## Goal 1
Set down the extract as it stands from "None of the" to "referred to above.", and nothing more.
## Goal 2
I need the extract continued from the place where it stops.
Start Extract
Carpe Diem exploration (Pty) ltd has a prospective right on t6hre portion of the farm. We are aware that the right could expire should Carpe Diem exploration not positively perform the following :
1. Negotiations with me as the owner of the farm
2. Illegal people on the prospective premises
3. Illegal mining on our part of the property,
4. Put up security for rehabilitation of the prospecting premises.
None of the above have been met by Carpe Diem Exploration.
This situation is not acceptable to our client.
We urgently await your feedback on this situation before or on the 31 May 2012, after which our client will bring an application to the High Court to set aside the prospecting right of Carpe Diem “.
[9] The purpose of the letter was intended to question whether the fourth respondent ever had a ‘valid’ prospective right to Wolfberg and whether that right might have lapsed, since the fourth respondent failed to comply with the four items listed in the letter referred to above.
[10] The fourth respondent in its answering affidavit raised several points against the interdict being issued. The points raised by the fourth respondent are - firstly that the applicant lacked locus standi to bring this application, secondly, that this court did not have the jurisdiction to adjudicate the issue, thirdly that the applicant failed to join the Director General (DG) in these proceedings. In addition thereto the fourth respondent also raised the aspect that the applicant has alternative remedies available to it and therefore the interdict should fall and be dismissed with costs including the costs of two counsel.
[11] I will deal in turn with each and every point raised by the fourth respondent hereunder.
[12] The issue of locus standi being that the property, Wolfberg, apart from the mere allegation in the founding affidavit that it was sold by the trust to Kasimira, no proof of the actual sale thereof was provided either in the form of the title deed or agreement of sale thereof. The fourth respondent’s argument being that there was an agreement for prospective rights to the property. A contract existed between the National Mineral Regulation (NMR) and Carpe Diem. The fourth respondent was permitted to prospect on the farm in terms of the old prospecting rights. Whereas the owner of the farm was not a party to such an agreement.
[13] The fourth respondent’s submission being that the applicant had no nexus to the contract between the two parties to the prospecting contract. Regarding Part B of the application, whereby a review is sought to set aside the conversion of the old prospecting rights to the new rights, in terms of MPDA. It was submitted that the applicant could not object by virtue of the fact that the fourth respondent sought conversion in terms of the new Act prior to the applicant acquiring the property. The conversion of the old rights took place during 2011 and the applicant only acquired the property in 2012.
[14] The issue of jurisdiction raised by the fourth respondent is premised on the fact that the farm is situated in the Northern Cape, and that the prospecting rights related to a farm, which is situated outside the jurisdiction of this Court. The fourth respondent suggested that this application should have been launched in the Kimberley High Court as this Court did not have jurisdiction over this matter.
End Extract
Start Extracted data
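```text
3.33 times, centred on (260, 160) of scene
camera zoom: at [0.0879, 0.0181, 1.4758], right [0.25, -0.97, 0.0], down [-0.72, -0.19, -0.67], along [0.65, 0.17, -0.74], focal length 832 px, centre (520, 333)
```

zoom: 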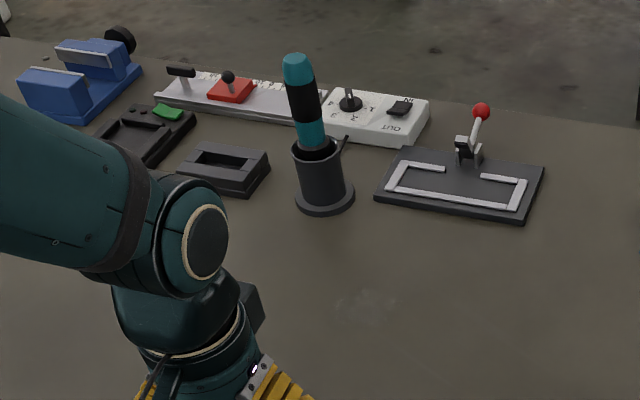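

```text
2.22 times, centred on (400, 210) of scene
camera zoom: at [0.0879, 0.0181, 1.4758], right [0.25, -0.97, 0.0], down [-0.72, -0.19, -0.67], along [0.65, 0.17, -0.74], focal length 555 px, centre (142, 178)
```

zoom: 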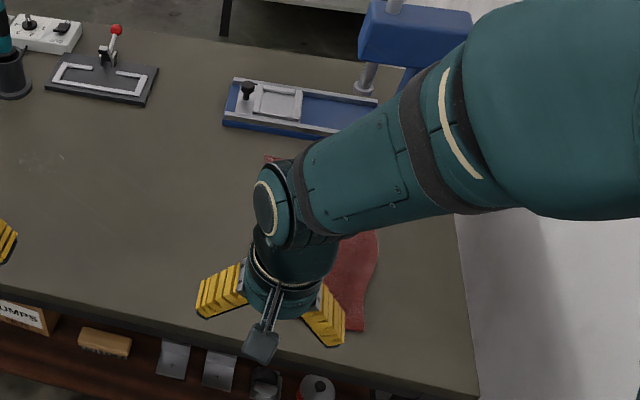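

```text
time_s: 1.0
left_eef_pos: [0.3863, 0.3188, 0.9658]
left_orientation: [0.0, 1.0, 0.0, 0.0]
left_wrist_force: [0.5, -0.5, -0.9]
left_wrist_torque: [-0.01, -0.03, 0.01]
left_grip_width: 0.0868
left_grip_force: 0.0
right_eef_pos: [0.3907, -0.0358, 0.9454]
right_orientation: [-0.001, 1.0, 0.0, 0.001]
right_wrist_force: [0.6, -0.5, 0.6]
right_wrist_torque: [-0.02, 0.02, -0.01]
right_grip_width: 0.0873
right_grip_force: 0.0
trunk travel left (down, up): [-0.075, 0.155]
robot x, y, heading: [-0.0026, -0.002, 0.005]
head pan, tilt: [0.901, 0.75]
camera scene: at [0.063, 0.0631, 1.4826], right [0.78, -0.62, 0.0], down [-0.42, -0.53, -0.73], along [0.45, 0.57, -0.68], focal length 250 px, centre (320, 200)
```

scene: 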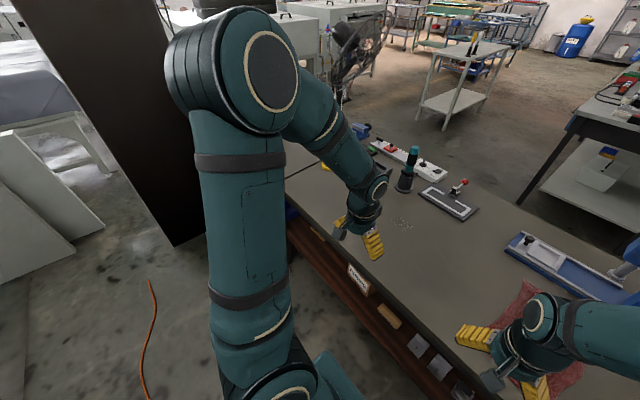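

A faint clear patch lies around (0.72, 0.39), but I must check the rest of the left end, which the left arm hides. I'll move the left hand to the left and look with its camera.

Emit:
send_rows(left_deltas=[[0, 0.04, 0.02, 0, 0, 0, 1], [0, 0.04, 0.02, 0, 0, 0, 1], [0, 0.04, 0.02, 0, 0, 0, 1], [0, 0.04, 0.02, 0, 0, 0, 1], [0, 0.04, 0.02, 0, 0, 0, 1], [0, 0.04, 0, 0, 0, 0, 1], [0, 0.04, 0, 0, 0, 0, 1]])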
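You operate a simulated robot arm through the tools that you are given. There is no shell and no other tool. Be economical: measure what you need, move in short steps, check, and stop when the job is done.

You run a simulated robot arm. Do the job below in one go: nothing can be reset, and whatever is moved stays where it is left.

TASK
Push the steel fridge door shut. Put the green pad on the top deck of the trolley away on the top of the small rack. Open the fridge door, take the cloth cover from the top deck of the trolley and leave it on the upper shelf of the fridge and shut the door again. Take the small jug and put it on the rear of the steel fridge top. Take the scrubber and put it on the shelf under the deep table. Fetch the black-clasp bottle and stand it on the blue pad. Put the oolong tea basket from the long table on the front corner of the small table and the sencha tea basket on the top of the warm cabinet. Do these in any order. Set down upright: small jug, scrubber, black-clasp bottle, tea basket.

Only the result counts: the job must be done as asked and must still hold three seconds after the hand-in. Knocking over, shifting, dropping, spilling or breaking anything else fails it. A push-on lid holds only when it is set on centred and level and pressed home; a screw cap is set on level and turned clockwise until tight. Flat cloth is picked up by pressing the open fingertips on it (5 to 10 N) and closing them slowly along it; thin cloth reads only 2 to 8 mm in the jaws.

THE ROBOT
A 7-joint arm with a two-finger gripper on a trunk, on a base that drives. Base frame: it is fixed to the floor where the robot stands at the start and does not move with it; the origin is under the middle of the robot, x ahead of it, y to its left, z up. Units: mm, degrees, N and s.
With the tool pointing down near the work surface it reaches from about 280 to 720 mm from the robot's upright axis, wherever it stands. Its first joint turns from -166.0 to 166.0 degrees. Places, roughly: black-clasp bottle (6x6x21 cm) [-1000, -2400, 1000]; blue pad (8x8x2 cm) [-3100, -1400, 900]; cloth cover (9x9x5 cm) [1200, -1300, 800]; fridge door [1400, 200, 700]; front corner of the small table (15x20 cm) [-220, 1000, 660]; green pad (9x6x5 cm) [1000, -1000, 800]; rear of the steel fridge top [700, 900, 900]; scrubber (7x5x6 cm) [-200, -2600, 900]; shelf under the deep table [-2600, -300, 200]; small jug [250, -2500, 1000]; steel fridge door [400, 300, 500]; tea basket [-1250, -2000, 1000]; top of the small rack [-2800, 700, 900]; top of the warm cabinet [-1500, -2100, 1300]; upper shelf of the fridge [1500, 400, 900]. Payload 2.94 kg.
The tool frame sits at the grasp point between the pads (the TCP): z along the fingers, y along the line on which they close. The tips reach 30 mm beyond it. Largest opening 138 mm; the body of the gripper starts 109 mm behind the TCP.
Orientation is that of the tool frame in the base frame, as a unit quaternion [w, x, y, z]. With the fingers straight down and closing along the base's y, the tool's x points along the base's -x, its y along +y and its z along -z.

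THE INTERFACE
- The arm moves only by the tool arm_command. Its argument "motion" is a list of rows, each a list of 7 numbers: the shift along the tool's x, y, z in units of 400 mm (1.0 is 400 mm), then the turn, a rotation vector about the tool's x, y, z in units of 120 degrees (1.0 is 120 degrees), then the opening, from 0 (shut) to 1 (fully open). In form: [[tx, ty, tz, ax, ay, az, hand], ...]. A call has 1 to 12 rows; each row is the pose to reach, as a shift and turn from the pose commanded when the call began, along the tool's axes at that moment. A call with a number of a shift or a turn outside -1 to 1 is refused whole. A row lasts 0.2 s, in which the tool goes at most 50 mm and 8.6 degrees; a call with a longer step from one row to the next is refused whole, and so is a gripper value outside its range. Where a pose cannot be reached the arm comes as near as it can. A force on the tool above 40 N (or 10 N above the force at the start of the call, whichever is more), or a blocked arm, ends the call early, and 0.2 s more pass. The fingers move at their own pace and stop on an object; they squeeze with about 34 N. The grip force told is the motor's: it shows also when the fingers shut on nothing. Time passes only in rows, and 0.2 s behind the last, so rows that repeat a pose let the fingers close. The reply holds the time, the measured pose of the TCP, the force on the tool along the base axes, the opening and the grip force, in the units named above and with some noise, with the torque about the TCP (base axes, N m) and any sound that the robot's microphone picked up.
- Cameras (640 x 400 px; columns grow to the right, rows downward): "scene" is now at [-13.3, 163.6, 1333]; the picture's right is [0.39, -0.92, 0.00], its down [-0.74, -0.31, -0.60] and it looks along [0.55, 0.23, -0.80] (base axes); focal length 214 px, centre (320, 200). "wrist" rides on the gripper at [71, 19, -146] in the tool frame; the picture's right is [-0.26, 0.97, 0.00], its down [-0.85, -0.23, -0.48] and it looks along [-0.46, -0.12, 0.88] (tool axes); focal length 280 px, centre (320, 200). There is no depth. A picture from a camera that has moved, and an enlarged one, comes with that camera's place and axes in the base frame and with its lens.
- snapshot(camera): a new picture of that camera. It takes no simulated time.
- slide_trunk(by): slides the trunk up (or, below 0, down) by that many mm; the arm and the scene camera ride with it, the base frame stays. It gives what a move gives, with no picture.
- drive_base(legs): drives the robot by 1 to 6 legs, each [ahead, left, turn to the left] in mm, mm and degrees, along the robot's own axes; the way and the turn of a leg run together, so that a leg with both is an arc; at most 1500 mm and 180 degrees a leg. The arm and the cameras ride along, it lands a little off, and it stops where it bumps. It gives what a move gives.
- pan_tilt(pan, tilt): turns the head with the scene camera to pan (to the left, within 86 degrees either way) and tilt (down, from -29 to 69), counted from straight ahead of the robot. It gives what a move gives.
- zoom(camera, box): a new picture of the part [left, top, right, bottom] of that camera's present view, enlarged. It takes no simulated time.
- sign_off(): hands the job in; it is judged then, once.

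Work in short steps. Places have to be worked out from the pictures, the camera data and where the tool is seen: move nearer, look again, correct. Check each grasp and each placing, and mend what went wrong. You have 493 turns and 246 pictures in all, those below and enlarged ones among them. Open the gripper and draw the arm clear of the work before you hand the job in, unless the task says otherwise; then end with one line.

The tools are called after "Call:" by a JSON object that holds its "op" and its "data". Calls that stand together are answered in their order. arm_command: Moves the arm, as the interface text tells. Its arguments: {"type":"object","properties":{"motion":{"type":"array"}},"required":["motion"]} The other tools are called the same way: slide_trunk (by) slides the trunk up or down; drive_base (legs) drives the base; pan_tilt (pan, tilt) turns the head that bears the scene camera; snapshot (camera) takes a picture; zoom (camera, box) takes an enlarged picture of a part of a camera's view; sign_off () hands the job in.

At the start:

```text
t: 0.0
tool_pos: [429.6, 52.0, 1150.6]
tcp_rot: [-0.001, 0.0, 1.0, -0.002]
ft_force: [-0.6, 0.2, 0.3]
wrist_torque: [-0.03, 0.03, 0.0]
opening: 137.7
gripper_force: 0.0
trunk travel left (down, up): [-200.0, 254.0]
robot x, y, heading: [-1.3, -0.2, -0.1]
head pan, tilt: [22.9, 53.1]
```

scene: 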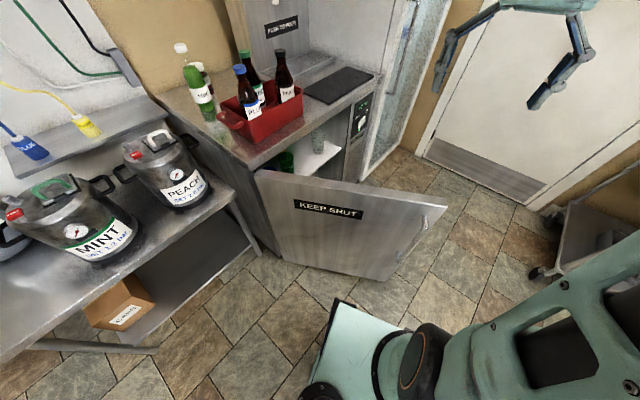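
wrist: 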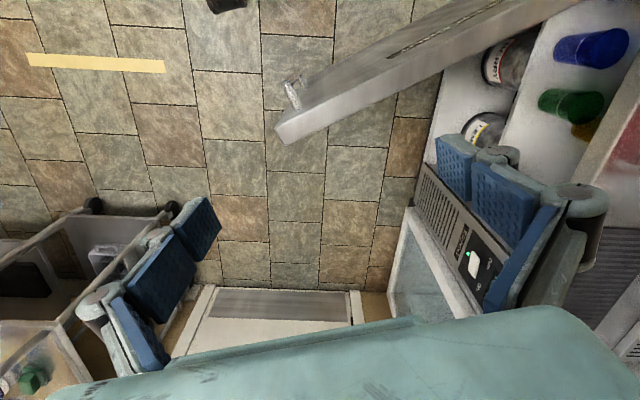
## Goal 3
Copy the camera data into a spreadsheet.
End Extracted data
## Written answer 1
None of the above have been met by Carpe Diem Exploration.
This situation is not acceptable to our client.
We urgently await your feedback on this situation before or on the 31 May 2012, after which our client will bring an application to the High Court to set aside the prospecting right of Carpe Diem “.
[9] The purpose of the letter was intended to question whether the fourth respondent ever had a ‘valid’ prospective right to Wolfberg and whether that right might have lapsed, since the fourth respondent failed to comply with the four items listed in the letter referred to above.

## Written answer 2
The applicant, on the other hand, submitted that the application sought in Part B of the application concerned an administrative law review as the application is directed at the Minister of Mineral Resources [first respondent] who is based within this court’s jurisdiction.
Furthermore, the internal appeal was directed to the Minister in Pretoria, who failed to deal with it. Accordingly the applicant claimed for an order in terms of section 7 (2)( c) of PAJA, that it be exempt from exhausting the internal remedy. In any event the first respondent has elected to abide the court’s decision and has not opposed the review proceedings.
[15] Counsel for the applicant referred to the matter of Dengentenge Holdings (Pty) Ltd v Southern Sphere Mining and Development Company Ltd [2013] ZACC 48 at para [74] and [75] where Zondi J stated:
“ Yet later on Mr Rocha also said in his affidavit that
‘The state concedes that the rights which the state purported to award [Abrina] and [Dengetenge] could have been as a result of an administrative oversight.... Upon reflection, the prospecting rights ought not to have been granted to [Abrina] and [Dengetenge]”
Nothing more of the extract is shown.